When Evening Falls
Now that the sun has decided to call it a day long before I want it to, we are forced inside as winter approaches and dark evenings turn to night.
And so it begins. As I vow each year, I plan to tackle another drawer or closet and purge our lives of obsolete items that we’ve held onto for way too long. I yearn for those Ikea-organized closets and Shaker-like simple rooms. I picture in my mind how much more space there will be when the entranceway closet is depleted of long-abandoned hunting jackets that are molting on the hangers.
I feel giddy at the thought of kitchen countertops uncluttered with must have stuff. Surely these is a better place to store that old mixing bowl that now holds errant pennies, pens and coupons clipped from Sunday’s newspaper.

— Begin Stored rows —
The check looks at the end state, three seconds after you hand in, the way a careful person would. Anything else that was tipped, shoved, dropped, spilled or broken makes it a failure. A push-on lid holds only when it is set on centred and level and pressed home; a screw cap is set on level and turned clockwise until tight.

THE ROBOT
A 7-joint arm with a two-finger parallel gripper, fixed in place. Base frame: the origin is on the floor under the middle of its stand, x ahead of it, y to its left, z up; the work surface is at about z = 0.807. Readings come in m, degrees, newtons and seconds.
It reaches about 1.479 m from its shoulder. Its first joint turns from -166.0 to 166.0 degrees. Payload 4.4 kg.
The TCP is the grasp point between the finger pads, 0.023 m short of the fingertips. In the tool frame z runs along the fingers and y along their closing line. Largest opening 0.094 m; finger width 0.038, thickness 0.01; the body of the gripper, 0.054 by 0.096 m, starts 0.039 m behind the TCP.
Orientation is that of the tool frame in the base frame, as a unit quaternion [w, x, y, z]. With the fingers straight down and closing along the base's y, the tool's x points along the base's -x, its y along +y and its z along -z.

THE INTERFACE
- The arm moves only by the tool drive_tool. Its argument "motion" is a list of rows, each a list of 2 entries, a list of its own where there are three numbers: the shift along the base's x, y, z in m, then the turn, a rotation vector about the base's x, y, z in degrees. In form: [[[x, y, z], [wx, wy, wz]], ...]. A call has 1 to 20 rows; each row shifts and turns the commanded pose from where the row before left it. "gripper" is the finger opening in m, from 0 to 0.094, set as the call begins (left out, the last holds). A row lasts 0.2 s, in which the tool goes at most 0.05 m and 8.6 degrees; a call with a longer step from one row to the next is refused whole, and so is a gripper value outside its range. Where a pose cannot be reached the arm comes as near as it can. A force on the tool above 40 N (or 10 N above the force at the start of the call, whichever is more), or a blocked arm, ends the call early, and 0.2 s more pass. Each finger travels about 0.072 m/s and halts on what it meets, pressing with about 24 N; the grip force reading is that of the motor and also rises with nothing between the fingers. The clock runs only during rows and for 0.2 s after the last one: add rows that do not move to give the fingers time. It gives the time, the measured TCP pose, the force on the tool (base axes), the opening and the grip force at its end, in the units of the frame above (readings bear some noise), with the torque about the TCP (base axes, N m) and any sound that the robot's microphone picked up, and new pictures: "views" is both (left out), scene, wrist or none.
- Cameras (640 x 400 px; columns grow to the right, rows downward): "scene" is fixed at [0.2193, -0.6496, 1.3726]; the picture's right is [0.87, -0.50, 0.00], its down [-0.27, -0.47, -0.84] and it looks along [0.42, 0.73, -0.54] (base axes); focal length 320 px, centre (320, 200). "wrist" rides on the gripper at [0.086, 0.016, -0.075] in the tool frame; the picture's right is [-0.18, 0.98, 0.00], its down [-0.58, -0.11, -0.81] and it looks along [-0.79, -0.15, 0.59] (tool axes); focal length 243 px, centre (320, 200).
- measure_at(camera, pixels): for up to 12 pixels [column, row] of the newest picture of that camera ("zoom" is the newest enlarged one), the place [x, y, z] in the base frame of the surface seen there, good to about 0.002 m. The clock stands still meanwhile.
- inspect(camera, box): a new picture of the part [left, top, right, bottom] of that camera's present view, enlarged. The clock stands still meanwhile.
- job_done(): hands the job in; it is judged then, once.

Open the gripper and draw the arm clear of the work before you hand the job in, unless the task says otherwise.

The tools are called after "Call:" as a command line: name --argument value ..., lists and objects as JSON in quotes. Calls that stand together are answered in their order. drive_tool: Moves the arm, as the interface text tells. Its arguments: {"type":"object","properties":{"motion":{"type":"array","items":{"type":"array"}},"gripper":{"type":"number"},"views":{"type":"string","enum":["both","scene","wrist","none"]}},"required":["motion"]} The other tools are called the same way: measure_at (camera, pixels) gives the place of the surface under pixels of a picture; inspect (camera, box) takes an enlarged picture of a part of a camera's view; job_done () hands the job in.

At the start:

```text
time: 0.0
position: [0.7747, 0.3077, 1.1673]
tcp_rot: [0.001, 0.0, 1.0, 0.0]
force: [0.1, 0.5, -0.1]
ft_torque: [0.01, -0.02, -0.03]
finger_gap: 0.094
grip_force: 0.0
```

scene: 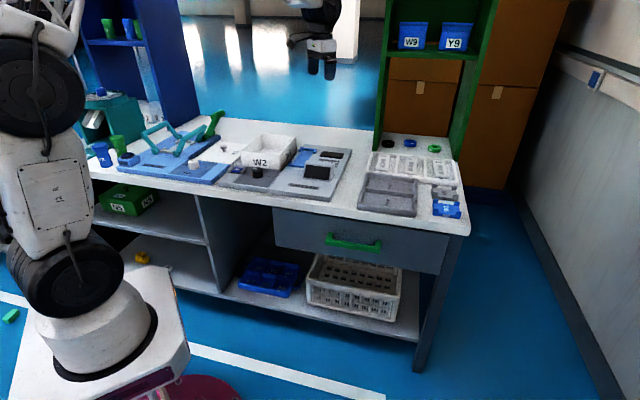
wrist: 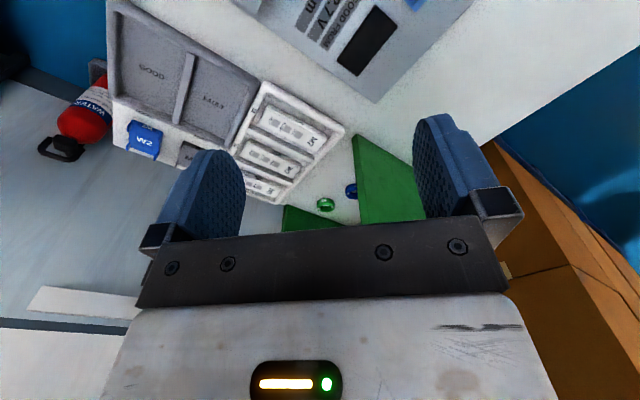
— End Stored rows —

Won’t the refrigerator hum a little better when it’s devoid of all those magnets and photos of family high school graduates long out of college stuck to its doors? Do I really need more than the statue of the Blessed Virgin on the kitchen windowsill? She’s a bit crowded with a tiny Fiestaware pitcher containing the last of the roses that bloomed this week and the new bottle of eyeglass cleaner.
Getting started, taking that first step toward my goal of a less-cluttered life can be most difficult. With the darkness upon us so early and cold winds chasing us inside, we are forced to deal with letting go. We have to come to grips with less sunshine in our lives and the eventual return of road salt and cinders through the front door.
The task that lies ahead is daunting to say the least. I consulted a similar-aged empty-nester friend who, too, is wondering when and how to part with certain mementos of our families. How long do we keep the 13 years of school photos (we always buy too many) or the drawings from kindergarten days?
My friend agrees there are certain items that, as parents, we can’t release into the Hefty bag just yet. I know that I will not let go of the kindergarten artwork from our son that includes a set of his handprints in red and green paint. It has a caption about remembering how small he once was. It always brings me to tears. It’s a keeper.
I could not imagine a Christmas season without the handmade ornaments he also made in kindergarten. I especially love the red Santa made of wood. How the cotton ball beard has made it through 20-some holidays is magic in itself.
It is time to rid the kitchen of too many pots and pans that sit cold most days as one-dish meals are more common in the household of two. I will hold onto the dozen or so dish towels inherited from my mother-in-law and I won’t let go of the jar of marbles my mother presented me on some odd occasion.
However, this is the year, I swear, that less will be more. Blessings will be embraced not accumulated like too many shoes in the closet.